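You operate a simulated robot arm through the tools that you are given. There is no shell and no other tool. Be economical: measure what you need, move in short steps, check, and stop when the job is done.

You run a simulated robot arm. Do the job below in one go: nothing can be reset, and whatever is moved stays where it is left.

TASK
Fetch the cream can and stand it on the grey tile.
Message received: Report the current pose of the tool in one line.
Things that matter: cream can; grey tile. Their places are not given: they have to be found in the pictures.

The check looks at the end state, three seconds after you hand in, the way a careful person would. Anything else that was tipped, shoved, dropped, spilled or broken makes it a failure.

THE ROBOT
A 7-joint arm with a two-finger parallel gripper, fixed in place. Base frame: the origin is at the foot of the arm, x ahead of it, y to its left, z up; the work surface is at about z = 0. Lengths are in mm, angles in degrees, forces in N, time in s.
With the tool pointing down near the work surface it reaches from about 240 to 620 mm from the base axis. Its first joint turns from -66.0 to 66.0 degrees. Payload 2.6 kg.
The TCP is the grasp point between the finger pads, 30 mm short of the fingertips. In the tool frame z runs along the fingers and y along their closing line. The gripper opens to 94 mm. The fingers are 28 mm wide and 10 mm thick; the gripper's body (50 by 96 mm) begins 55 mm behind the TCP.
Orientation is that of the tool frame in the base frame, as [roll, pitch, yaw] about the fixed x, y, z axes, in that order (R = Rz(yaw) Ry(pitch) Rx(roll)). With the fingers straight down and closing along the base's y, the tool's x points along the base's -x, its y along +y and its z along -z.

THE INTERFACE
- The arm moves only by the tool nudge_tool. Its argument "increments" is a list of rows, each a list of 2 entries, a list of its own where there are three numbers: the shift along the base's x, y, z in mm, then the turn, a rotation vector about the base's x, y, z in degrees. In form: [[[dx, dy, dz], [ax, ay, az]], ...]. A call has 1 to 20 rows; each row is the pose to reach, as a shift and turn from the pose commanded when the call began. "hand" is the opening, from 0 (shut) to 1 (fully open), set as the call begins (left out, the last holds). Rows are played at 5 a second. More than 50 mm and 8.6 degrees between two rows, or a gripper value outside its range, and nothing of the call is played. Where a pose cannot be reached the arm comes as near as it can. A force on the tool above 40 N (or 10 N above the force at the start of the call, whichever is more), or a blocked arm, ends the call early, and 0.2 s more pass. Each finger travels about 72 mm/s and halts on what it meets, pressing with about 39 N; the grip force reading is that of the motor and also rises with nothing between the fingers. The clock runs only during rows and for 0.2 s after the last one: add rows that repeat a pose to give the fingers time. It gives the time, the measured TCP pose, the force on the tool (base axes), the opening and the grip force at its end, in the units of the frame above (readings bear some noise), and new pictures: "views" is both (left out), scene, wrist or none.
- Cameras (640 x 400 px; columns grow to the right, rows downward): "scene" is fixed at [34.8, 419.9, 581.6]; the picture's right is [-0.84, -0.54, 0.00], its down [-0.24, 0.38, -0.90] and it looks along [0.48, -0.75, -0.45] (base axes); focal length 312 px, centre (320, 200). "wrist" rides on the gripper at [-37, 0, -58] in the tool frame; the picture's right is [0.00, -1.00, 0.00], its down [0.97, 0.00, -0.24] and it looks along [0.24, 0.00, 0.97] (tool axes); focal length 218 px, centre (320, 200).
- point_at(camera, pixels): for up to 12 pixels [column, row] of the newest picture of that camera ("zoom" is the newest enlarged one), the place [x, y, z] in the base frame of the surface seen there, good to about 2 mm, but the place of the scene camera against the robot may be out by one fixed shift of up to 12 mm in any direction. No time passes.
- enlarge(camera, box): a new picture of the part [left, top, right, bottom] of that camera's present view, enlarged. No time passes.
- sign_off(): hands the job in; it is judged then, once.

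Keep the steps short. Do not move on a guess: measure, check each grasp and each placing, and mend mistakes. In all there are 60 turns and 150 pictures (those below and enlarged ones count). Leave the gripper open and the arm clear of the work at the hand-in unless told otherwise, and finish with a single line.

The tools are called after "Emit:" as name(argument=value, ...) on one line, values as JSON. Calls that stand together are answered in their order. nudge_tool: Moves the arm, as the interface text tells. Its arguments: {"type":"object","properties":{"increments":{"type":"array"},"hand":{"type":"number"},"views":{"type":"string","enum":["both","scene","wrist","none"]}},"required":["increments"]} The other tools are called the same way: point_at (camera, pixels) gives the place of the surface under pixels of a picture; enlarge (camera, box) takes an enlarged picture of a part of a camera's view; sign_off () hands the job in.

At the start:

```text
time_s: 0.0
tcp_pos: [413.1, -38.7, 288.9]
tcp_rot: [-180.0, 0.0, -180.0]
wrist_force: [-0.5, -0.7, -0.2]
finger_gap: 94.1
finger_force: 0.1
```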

Instruction
Extract from the document excerpt the words running from "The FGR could" to "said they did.".

Document excerpt

Despite protests from the federal Security Ministry and President Andrés Manuel López Obrador, Abraham Oseguera Cervantes, brother of Jalisco New Generation Cartel (CJNG) leader Nemesio “El Mencho” Oseguera Cervantes, was released from prison early Tuesday after a judge ruled that there was insufficient evidence to put him on trial.
Oseguera, known as “Don Rodo,” was detained by the National Guard (GN) in the municipality of Autlán de Navarro, Jalisco, on April 21. The Ministry of National Defense (Sedena) said they confiscated illegal drugs and two firearms when he was arrested.
Oseguera — who Sedena said was “considered one of the main coordinators of logistical and financial operations” for the CJNG — was set to face drug trafficking and weapon possession charges.
However, at a marathon hearing last weekend that extended into the early hours of Sunday, Judge Rogelio Díaz Villarreal ordered the 70-year-old’s release from the Altiplano maximum security prison in México state after determining that “the manner of [his] arrest was contradictory to what was stated by the authority in its police report.”
The police report said that GN officers arrested Oseguera after entering a property in pursuit of three armed men. Videos presented at the hearing, however, didn’t show any armed men outside the property in question.
What they did show, according to a report by the newspaper Reforma, “was a group of five federal agents who arrived in advance with a battering ram to break the locks of the door.”
“The agents illegally entered the property without a search warrant, and a short time later, a helicopter arrived to transfer the detainee [to Mexico City],” Reforma added.
“… A key element was that the dactyloscopy [fingerprinting] report presented in the hearing concludes that Don Rodo’s fingerprints were not on the two firearms seized from him,” the newspaper said.
The judge concluded that authorities lied about Oseguera’s arrest. He also remarked that it is illegal to remove a person from their home without a warrant.
The FGR could not produce evidence from any separate investigation that would have allowed it to press other charges against Don Rodo and keep him in prison, Reforma said.
There have been numerous previous cases in Mexico in which judges have released suspects after determining that their arrests didn’t occur in the way authorities said they did.
Federal authorities respond to the judge’s ruling and Oseguera’s release
The FGR said in a statement on Monday that GN officers were legally “obliged” to pursue the three armed men as they saw them committing “a clearly flagrant criminal act.”
It also said that municipal police officers in Autlán presented a criminal complaint against the GN officers who arrested Oseguera — “demonstrating … the collusion and complicity of local police authorities [with criminals].”
“That complicit conduct … was ratified when said police officers were presented as witnesses by the defense for the accused,” the FGR said.
The federal Attorney General’s Office asserted that the “series of fragmented videos” presented by lawyers at the hearing last weekend lacked “chronological sequence” and had no “technical documentation to give them credibility and certainty.”

Exercise answer
The FGR could not produce evidence from any separate investigation that would have allowed it to press other charges against Don Rodo and keep him in prison, Reforma said.
There have been numerous previous cases in Mexico in which judges have released suspects after determining that their arrests didn’t occur in the way authorities said they did.